:: Dataset extract ::

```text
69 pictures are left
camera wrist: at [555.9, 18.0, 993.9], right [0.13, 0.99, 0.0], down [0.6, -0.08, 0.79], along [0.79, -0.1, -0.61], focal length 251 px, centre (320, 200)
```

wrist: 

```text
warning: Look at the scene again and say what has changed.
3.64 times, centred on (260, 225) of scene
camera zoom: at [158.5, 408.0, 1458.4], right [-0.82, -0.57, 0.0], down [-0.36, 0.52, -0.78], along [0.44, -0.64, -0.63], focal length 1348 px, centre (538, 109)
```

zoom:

:: Written task ::
Give the listing again, word for word. Give them as a JSON list of strings, one for each line, with blank lines left out.

:: Solution to this problem ::
[
  "```text",
  "69 pictures are left",
  "camera wrist: at [555.9, 18.0, 993.9], right [0.13, 0.99, 0.0], down [0.6, -0.08, 0.79], along [0.79, -0.1, -0.61], focal length 251 px, centre (320, 200)",
  "```",
  "wrist: ",
  "```text",
  "warning: Look at the scene again and say what has changed.",
  "3.64 times, centred on (260, 225) of scene",
  "camera zoom: at [158.5, 408.0, 1458.4], right [-0.82, -0.57, 0.0], down [-0.36, 0.52, -0.78], along [0.44, -0.64, -0.63], focal length 1348 px, centre (538, 109)",
  "```",
  "zoom:"
]